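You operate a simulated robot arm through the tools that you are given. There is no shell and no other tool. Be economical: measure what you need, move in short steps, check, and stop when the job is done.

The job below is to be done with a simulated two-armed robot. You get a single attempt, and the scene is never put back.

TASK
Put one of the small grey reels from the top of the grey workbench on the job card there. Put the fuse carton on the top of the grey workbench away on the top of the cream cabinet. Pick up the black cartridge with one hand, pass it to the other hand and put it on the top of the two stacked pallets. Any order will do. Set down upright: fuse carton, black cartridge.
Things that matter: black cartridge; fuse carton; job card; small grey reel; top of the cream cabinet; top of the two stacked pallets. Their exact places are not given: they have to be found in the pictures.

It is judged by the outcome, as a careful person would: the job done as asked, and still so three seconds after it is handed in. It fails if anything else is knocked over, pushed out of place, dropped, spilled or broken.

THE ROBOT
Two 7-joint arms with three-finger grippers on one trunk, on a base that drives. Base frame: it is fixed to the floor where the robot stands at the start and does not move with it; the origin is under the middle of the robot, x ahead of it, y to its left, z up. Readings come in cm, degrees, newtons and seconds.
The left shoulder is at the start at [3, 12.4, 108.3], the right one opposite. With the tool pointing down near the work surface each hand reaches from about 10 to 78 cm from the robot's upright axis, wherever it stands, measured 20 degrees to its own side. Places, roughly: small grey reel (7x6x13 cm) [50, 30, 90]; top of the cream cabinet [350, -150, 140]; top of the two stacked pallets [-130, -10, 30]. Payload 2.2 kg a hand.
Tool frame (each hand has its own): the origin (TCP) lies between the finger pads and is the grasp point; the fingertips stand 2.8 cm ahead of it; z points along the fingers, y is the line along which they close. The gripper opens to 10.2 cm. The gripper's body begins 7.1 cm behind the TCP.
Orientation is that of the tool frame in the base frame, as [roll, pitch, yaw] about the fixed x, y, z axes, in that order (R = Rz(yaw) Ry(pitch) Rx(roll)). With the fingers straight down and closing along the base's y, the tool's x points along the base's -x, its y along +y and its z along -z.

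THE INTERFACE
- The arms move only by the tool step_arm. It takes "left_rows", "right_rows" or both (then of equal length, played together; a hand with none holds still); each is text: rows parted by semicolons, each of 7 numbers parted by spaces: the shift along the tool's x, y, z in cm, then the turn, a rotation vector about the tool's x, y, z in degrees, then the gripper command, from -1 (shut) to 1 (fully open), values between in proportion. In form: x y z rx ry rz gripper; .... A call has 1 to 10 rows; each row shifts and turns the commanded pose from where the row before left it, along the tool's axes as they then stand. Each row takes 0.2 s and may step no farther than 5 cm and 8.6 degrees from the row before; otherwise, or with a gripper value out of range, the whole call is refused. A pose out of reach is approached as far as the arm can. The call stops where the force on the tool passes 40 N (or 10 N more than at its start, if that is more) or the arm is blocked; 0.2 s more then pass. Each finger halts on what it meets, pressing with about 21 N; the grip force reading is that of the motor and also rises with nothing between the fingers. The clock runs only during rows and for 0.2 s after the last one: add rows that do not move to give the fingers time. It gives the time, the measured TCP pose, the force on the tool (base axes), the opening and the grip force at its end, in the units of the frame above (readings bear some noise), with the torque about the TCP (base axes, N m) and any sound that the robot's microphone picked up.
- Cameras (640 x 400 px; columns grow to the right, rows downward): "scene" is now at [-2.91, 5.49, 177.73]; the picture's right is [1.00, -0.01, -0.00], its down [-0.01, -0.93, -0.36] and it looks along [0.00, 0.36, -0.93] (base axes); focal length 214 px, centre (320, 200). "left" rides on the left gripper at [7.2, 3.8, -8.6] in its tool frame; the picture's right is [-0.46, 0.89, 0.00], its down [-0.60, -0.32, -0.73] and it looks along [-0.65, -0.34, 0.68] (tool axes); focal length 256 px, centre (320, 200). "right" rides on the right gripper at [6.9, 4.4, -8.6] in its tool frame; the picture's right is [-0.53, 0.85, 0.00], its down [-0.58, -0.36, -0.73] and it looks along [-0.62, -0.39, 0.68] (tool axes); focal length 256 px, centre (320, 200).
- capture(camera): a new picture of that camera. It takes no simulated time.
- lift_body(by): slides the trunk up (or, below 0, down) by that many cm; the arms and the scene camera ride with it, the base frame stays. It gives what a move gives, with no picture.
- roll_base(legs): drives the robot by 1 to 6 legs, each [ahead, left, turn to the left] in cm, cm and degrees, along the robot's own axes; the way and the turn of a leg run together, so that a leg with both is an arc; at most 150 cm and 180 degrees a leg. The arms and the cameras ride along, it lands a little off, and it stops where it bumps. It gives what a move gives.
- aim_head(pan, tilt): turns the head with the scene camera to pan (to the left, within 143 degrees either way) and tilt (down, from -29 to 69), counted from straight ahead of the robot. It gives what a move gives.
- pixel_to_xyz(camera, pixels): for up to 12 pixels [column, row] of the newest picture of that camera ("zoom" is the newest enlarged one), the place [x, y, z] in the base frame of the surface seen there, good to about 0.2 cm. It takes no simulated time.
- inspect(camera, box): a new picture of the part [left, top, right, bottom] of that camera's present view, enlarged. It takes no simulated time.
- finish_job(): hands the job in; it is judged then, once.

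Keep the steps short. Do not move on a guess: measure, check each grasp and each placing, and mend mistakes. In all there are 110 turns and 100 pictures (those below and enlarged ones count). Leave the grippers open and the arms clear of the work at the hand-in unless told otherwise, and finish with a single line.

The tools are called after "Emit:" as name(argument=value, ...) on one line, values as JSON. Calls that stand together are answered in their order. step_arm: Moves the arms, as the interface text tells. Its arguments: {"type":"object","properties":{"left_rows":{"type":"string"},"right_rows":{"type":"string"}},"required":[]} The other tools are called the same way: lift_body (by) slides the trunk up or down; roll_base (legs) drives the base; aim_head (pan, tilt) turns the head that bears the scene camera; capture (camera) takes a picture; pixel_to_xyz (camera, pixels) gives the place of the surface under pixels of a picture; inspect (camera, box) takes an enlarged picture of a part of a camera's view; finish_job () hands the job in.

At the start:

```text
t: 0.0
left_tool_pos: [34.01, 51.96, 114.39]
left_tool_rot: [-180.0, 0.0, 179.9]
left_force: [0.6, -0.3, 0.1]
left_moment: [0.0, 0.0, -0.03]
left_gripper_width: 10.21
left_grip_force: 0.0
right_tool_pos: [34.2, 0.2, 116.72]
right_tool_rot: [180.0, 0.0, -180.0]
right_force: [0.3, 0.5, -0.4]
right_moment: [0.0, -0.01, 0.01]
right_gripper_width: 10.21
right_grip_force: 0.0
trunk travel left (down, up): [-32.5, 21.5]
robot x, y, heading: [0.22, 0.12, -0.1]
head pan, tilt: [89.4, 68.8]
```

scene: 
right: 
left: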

● What to do
Only a number is wanted: how many lines of the material include the word "grippers".

● Task output
2